Transcribe the material in full. Nothing should differ except that the pictures are left out.

═════ Material

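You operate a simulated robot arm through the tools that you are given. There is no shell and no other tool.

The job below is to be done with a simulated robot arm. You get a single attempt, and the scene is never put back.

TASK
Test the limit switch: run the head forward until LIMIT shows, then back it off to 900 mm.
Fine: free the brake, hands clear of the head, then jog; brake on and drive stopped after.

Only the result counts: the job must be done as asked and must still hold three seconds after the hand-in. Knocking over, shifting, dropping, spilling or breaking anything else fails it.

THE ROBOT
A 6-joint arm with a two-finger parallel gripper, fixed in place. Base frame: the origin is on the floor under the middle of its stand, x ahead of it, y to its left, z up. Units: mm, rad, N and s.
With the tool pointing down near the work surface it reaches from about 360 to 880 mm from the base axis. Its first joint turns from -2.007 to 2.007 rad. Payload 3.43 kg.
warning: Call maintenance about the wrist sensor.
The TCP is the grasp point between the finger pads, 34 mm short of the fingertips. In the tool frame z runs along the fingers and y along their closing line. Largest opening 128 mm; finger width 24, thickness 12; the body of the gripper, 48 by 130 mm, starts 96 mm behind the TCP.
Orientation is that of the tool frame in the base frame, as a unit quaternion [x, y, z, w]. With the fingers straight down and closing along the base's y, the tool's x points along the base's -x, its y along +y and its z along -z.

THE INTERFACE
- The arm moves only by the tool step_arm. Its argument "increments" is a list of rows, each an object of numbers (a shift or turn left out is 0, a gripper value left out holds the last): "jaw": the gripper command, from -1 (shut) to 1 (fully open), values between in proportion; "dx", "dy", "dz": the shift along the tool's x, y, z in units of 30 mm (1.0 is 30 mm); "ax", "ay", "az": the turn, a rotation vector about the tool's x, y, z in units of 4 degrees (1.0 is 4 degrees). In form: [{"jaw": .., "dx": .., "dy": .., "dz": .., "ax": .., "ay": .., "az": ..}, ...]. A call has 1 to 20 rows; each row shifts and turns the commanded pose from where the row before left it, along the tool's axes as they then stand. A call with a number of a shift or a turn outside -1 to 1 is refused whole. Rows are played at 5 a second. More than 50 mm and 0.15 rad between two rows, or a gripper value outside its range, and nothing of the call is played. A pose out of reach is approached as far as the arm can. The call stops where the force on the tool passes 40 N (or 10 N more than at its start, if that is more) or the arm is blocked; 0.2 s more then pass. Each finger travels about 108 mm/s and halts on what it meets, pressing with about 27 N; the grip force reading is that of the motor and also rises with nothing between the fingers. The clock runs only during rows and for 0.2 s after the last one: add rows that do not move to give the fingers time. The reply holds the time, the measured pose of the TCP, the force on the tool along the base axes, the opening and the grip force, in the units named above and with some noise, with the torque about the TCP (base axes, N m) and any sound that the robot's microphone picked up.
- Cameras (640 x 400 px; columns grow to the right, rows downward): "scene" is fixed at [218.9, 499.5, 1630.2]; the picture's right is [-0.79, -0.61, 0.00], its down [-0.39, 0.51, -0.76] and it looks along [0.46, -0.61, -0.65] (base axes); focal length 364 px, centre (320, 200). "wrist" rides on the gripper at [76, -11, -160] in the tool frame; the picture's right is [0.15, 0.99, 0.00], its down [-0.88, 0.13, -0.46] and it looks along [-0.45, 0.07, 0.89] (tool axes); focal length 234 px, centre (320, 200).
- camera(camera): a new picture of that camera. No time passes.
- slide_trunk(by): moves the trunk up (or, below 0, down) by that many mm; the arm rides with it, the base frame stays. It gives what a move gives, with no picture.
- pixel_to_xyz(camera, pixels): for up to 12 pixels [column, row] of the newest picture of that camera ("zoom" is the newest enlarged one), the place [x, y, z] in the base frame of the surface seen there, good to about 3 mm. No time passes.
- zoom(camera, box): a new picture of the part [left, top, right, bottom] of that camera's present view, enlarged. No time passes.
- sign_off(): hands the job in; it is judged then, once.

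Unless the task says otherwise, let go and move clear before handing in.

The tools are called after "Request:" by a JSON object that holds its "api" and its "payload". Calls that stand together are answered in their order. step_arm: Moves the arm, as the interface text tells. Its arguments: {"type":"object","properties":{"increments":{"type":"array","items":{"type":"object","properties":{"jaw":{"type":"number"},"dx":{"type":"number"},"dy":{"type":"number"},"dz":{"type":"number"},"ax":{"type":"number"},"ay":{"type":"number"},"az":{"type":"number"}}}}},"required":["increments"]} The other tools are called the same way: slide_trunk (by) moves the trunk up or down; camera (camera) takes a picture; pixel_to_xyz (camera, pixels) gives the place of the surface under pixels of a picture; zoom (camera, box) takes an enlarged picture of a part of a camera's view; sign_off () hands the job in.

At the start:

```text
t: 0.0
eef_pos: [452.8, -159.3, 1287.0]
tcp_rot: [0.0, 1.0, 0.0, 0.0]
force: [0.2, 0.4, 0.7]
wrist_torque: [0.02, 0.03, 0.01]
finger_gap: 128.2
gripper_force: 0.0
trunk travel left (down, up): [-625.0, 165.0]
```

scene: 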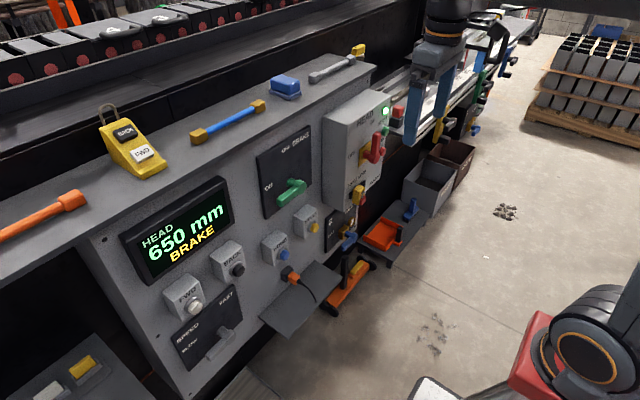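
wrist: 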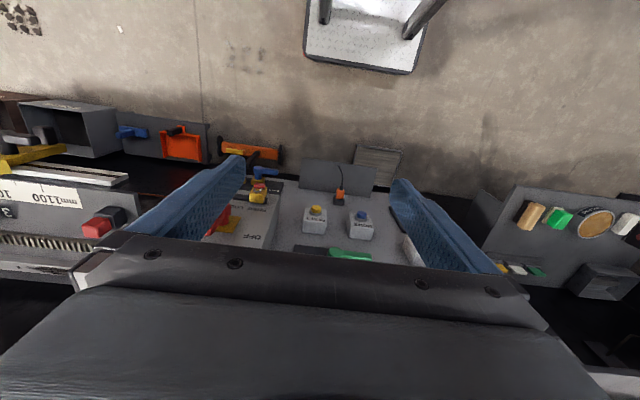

══════════

**Complete output:**
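You operate a simulated robot arm through the tools that you are given. There is no shell and no other tool.

The job below is to be done with a simulated robot arm. You get a single attempt, and the scene is never put back.

TASK
Test the limit switch: run the head forward until LIMIT shows, then back it off to 900 mm.
Fine: free the brake, hands clear of the head, then jog; brake on and drive stopped after.

Only the result counts: the job must be done as asked and must still hold three seconds after the hand-in. Knocking over, shifting, dropping, spilling or breaking anything else fails it.

THE ROBOT
A 6-joint arm with a two-finger parallel gripper, fixed in place. Base frame: the origin is on the floor under the middle of its stand, x ahead of it, y to its left, z up. Units: mm, rad, N and s.
With the tool pointing down near the work surface it reaches from about 360 to 880 mm from the base axis. Its first joint turns from -2.007 to 2.007 rad. Payload 3.43 kg.
warning: Call maintenance about the wrist sensor.
The TCP is the grasp point between the finger pads, 34 mm short of the fingertips. In the tool frame z runs along the fingers and y along their closing line. Largest opening 128 mm; finger width 24, thickness 12; the body of the gripper, 48 by 130 mm, starts 96 mm behind the TCP.
Orientation is that of the tool frame in the base frame, as a unit quaternion [x, y, z, w]. With the fingers straight down and closing along the base's y, the tool's x points along the base's -x, its y along +y and its z along -z.

THE INTERFACE
- The arm moves only by the tool step_arm. Its argument "increments" is a list of rows, each an object of numbers (a shift or turn left out is 0, a gripper value left out holds the last): "jaw": the gripper command, from -1 (shut) to 1 (fully open), values between in proportion; "dx", "dy", "dz": the shift along the tool's x, y, z in units of 30 mm (1.0 is 30 mm); "ax", "ay", "az": the turn, a rotation vector about the tool's x, y, z in units of 4 degrees (1.0 is 4 degrees). In form: [{"jaw": .., "dx": .., "dy": .., "dz": .., "ax": .., "ay": .., "az": ..}, ...]. A call has 1 to 20 rows; each row shifts and turns the commanded pose from where the row before left it, along the tool's axes as they then stand. A call with a number of a shift or a turn outside -1 to 1 is refused whole. Rows are played at 5 a second. More than 50 mm and 0.15 rad between two rows, or a gripper value outside its range, and nothing of the call is played. A pose out of reach is approached as far as the arm can. The call stops where the force on the tool passes 40 N (or 10 N more than at its start, if that is more) or the arm is blocked; 0.2 s more then pass. Each finger travels about 108 mm/s and halts on what it meets, pressing with about 27 N; the grip force reading is that of the motor and also rises with nothing between the fingers. The clock runs only during rows and for 0.2 s after the last one: add rows that do not move to give the fingers time. The reply holds the time, the measured pose of the TCP, the force on the tool along the base axes, the opening and the grip force, in the units named above and with some noise, with the torque about the TCP (base axes, N m) and any sound that the robot's microphone picked up.
- Cameras (640 x 400 px; columns grow to the right, rows downward): "scene" is fixed at [218.9, 499.5, 1630.2]; the picture's right is [-0.79, -0.61, 0.00], its down [-0.39, 0.51, -0.76] and it looks along [0.46, -0.61, -0.65] (base axes); focal length 364 px, centre (320, 200). "wrist" rides on the gripper at [76, -11, -160] in the tool frame; the picture's right is [0.15, 0.99, 0.00], its down [-0.88, 0.13, -0.46] and it looks along [-0.45, 0.07, 0.89] (tool axes); focal length 234 px, centre (320, 200).
- camera(camera): a new picture of that camera. No time passes.
- slide_trunk(by): moves the trunk up (or, below 0, down) by that many mm; the arm rides with it, the base frame stays. It gives what a move gives, with no picture.
- pixel_to_xyz(camera, pixels): for up to 12 pixels [column, row] of the newest picture of that camera ("zoom" is the newest enlarged one), the place [x, y, z] in the base frame of the surface seen there, good to about 3 mm. No time passes.
- zoom(camera, box): a new picture of the part [left, top, right, bottom] of that camera's present view, enlarged. No time passes.
- sign_off(): hands the job in; it is judged then, once.

Unless the task says otherwise, let go and move clear before handing in.

The tools are called after "Request:" by a JSON object that holds its "api" and its "payload". Calls that stand together are answered in their order. step_arm: Moves the arm, as the interface text tells. Its arguments: {"type":"object","properties":{"increments":{"type":"array","items":{"type":"object","properties":{"jaw":{"type":"number"},"dx":{"type":"number"},"dy":{"type":"number"},"dz":{"type":"number"},"ax":{"type":"number"},"ay":{"type":"number"},"az":{"type":"number"}}}}},"required":["increments"]} The other tools are called the same way: slide_trunk (by) moves the trunk up or down; camera (camera) takes a picture; pixel_to_xyz (camera, pixels) gives the place of the surface under pixels of a picture; zoom (camera, box) takes an enlarged picture of a part of a camera's view; sign_off () hands the job in.

At the start:

```text
t: 0.0
eef_pos: [452.8, -159.3, 1287.0]
tcp_rot: [0.0, 1.0, 0.0, 0.0]
force: [0.2, 0.4, 0.7]
wrist_torque: [0.02, 0.03, 0.01]
finger_gap: 128.2
gripper_force: 0.0
trunk travel left (down, up): [-625.0, 165.0]
```

scene: 
wrist: 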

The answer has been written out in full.